Saturday, September 19, 2009

Bitterly Funny

While perusing the feminist blogosphere, I ran across these rules for rape prevention. I almost didn't post them for fear they could be a trigger for my clients who are rape-survivors, but the rules are so tiredly true, and yet so often overlooked, I couldn't resist:

Sexual Assault Prevention Tips Guaranteed to Work!

1. Don’t put drugs in people’s drinks in order to control their behavior.

2. When you see someone walking by themselves, leave them alone!

3. If you pull over to help someone with car problems, remember not to assault them!

4. NEVER open an unlocked door or window uninvited.

5. If you are in an elevator and someone else gets in, DON’T ASSAULT THEM!

6. Remember, people go to laundry to do their laundry, do not attempt to molest someone who is alone in a laundry room.

7. USE THE BUDDY SYSTEM! If you are not able to stop yourself from assaulting people, ask a friend to stay with you while you are in public.

8. Always be honest with people! Don’t pretend to be a caring friend in order to gain the trust of someone you want to assault. Consider telling them you plan to assault them. If you don’t communicate your intentions, the other person may take that as a sign that you do not plan to rape them.

9. Don’t forget: you can’t have sex with someone unless they are awake!

10. Carry a whistle! If you are worried you might assault someone “on accident” you can hand it to the person you are with, so they can blow it if you do.

And, ALWAYS REMEMBER: if you didn’t ask permission and then respect the answer the first time, you are commiting a crime- no matter how “into it” others appear to be.

Monday, September 14, 2009

Building Close Relationships

It is discouraging that the people we are closest to--spouse, family members, partners--are often those with whom we have the most difficulty. One reason is that these relationships matter so much. Another is that these people are with us much of the time, through good times and bad, seeing us at our worst as well as at our best. Here is information on emotional intelligence which gives ideas for developing aspects in ourselves to improve these vital relationships.

Here and here find further info on a slightly lighter note. (Remember to take internet advice with a grain of salt).

Some things to consider if you are thinking of marriage counseling. Here is a frequently updated blog about relationships and counseling.

Don't give up yet! Your relationship is likely worth working on.

Thursday, September 10, 2009

Posttraumatic Stress Disorder (PTSD)

Part of the human condition is dealing with trauma. We are usually resilient enough to cope with the after-effects and move on. Some people have had to deal with exceptional trauma in their lives, however--whether it is childhood abuse, sexual or physical assault, combat situations, witnessing death or injuries, or other terrifying single or prolonged events--and they may find themselves experiencing symptoms of Posttraumatic Stress.

Here is the list of diagnostic criteria for this disorder.

Here is a good summary of the various types of treatment.

Here is a forum to talk with others with the diagnosis, get information, support, and advice from people dealing with similar issues.

As always, use your good judgment and don't take everything you find online to be the best information for you.

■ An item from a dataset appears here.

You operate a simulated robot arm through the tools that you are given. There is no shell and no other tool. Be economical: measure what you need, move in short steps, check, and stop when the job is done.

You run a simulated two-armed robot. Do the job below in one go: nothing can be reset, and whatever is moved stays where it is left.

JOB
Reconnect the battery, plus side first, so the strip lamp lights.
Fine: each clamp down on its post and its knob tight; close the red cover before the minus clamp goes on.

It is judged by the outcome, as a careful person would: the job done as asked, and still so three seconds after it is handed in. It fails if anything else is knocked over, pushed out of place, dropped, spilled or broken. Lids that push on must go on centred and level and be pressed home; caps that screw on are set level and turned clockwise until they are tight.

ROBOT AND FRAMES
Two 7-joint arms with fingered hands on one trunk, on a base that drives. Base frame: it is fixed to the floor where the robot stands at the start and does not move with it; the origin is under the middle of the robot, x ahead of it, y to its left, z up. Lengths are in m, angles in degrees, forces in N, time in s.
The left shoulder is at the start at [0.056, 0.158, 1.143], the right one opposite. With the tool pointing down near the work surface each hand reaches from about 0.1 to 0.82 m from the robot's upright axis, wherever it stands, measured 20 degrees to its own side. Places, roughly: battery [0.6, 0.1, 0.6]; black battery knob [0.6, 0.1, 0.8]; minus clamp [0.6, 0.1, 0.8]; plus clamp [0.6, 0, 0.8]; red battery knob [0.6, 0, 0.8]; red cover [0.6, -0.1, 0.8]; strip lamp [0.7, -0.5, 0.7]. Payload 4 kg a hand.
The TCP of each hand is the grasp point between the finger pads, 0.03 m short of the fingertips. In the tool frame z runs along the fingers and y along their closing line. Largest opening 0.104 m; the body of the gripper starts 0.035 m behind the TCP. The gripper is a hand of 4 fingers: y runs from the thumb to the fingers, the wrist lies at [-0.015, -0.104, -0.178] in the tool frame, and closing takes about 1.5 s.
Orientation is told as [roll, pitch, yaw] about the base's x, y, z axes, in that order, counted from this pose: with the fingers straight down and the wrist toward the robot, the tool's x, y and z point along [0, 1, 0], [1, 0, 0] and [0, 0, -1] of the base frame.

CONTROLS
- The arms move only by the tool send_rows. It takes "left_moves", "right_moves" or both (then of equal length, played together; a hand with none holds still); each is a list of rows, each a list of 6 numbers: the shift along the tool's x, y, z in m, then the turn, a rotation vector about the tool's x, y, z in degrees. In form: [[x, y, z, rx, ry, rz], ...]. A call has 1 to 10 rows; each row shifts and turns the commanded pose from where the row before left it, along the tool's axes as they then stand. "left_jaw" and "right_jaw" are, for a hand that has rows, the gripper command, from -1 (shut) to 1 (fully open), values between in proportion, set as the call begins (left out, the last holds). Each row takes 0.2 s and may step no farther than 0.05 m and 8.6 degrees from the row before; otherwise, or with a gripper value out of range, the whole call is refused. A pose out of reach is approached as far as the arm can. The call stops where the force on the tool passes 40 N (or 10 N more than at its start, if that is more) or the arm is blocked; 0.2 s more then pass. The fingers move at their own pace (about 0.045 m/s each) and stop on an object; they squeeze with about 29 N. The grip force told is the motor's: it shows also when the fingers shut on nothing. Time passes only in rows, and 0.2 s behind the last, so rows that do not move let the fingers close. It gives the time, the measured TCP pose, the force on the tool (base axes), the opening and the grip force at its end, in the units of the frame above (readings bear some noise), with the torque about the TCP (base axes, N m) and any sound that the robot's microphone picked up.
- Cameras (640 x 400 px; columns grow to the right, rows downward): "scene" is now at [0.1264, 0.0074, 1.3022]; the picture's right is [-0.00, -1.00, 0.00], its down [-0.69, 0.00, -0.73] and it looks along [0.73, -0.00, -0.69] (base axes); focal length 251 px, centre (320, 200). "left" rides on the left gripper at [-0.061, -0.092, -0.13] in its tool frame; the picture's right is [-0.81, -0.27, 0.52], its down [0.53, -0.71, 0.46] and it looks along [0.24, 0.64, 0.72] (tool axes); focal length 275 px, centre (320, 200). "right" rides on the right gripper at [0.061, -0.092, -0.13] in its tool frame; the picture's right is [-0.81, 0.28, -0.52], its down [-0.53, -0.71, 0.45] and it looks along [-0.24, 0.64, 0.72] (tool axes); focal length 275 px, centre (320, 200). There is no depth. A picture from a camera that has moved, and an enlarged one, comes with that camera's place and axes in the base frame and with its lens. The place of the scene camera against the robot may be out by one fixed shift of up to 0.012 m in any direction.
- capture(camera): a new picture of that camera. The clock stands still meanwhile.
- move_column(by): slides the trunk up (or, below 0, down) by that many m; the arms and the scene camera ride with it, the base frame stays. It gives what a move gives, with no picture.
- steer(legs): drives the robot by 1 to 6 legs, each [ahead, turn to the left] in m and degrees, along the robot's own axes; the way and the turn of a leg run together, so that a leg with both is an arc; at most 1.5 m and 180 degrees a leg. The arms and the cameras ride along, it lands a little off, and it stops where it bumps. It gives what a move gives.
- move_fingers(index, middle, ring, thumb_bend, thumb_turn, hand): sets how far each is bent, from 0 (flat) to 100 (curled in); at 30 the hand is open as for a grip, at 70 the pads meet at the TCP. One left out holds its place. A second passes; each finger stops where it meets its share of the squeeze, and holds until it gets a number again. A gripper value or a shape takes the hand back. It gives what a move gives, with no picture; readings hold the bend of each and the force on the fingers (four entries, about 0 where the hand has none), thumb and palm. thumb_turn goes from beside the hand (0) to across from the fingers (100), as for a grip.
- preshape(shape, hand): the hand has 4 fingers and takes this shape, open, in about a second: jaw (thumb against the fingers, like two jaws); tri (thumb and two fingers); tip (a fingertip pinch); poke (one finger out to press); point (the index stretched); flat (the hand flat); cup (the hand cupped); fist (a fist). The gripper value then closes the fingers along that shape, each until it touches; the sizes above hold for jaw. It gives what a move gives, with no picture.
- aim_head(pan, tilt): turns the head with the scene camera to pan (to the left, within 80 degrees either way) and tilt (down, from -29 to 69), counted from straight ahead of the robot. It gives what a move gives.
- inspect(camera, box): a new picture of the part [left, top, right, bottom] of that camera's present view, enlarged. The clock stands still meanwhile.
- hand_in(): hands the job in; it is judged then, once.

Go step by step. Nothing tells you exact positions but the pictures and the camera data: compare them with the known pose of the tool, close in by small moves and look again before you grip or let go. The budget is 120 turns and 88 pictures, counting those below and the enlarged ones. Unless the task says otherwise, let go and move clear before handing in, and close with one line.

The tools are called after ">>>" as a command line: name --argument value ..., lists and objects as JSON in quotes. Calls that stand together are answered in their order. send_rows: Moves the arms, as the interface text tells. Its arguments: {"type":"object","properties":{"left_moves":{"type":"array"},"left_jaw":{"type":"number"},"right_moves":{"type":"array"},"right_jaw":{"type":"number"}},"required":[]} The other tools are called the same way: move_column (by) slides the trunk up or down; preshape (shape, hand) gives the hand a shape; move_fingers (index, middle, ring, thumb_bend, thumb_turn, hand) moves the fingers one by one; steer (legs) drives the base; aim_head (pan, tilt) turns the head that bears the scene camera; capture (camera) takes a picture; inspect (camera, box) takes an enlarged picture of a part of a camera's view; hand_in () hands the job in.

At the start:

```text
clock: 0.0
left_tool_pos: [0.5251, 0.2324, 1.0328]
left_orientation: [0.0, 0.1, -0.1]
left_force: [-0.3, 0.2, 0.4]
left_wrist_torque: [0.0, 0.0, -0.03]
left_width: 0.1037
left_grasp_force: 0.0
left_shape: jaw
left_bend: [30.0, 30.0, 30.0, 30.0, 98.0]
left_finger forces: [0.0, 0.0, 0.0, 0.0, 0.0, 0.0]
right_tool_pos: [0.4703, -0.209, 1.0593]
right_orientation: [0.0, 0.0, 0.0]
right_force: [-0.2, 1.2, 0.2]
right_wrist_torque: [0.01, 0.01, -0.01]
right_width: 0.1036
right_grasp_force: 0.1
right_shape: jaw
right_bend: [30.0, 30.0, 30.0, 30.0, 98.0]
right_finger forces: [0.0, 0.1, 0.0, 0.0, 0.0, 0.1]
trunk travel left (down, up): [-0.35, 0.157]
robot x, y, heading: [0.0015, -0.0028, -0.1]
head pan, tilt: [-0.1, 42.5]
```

But there are many resources out there, and the support you find may be worth sifting through others' hypotheses and testimonials. If you are not yet meeting with a therapist, or you are otherwise unhappy with your treatment situation, don't hesitate to pursue better care. Therapy is highly individualized and it may take a while to connect with the best therapist for your particular personality and situation.